RANDY BENNETT: That's a question I answer all the time in recruiting. It's your program. Like you may be in a mid-major league, but it's your program. I think of the 68 teams that played in the tournament last year, I think like 38 of them or something played the year before.
If you're one of the top -- I'll give you Mountain West. It's not all the others, it's San Diego State. Are they a mid-major program? No, they're not a mid-major program. Their NIL is not mid-major. Their facility is not mid-major. Their personnel is not mid-major. And they go to the NCAA Tournament every year.
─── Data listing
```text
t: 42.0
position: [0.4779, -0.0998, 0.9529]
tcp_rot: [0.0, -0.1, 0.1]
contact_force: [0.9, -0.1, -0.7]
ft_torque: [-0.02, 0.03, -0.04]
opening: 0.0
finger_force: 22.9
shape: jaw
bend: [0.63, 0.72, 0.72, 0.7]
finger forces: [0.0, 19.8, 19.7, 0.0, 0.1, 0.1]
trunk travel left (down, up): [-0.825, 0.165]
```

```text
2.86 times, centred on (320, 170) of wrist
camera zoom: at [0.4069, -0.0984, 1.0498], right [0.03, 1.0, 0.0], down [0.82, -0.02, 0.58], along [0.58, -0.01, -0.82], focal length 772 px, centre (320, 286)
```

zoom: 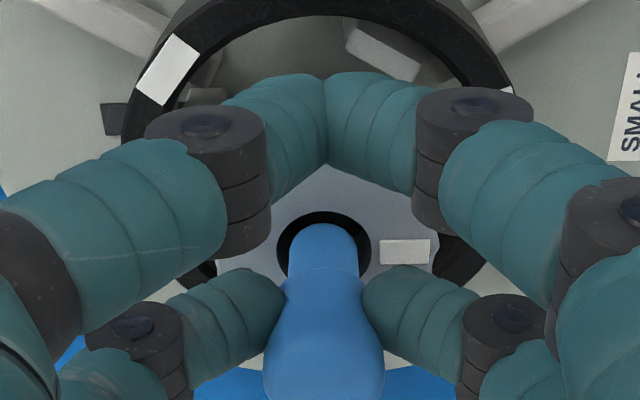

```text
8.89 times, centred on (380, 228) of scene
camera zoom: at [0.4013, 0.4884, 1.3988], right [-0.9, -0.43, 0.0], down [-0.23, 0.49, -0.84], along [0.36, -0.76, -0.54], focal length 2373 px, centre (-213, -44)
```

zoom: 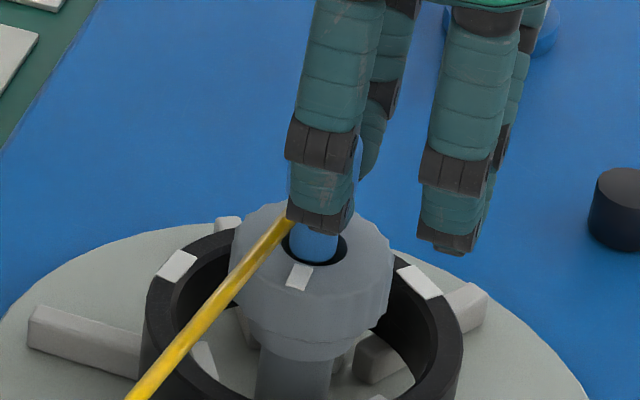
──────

To me, you're not a mid-major if you're in a mid-major league. If you're a mid-major talent and mid-major resources, then you're going to be a mid-major program. But if you don't do that -- and I think BYU and Gonzaga and ourselves have been like that for a while now, where we put out good players and have tradition and have bought into, hey, you've got to -- whatever, you've got to charter planes, buy games, whatever you have to do, which is what high-major programs do, then that's what you are.
So that's what I think it is. There's teams in Power Fives that aren't good and don't go to the NCAA Tournament hardly ever. I wouldn't call them high majors.
Q. Since 2010, I think you guys have lost in the second round three times. What's kind of the key to getting over that hump beyond just the obvious? Like is there anything specific that you've learned from those experiences?
RANDY BENNETT: First of all, it's hard to advance. Once you get to this thing, I mean, there's no easy games. You are going to have to play well. I think the simple answer is you have to play well, and hopefully you're playing well going into it, and I think a lot of teams are, but when you line up with -- VCU's won nine games in a row, won their conference by three games, and has a tradition of going in the NCAA Tournament -- you'd better be able to play well.
So that's my whole focus with our guys. The better players and the more confidence you have gives you a better chance to advance.
THE MODERATOR: Coach, thank you so much and good luck tomorrow.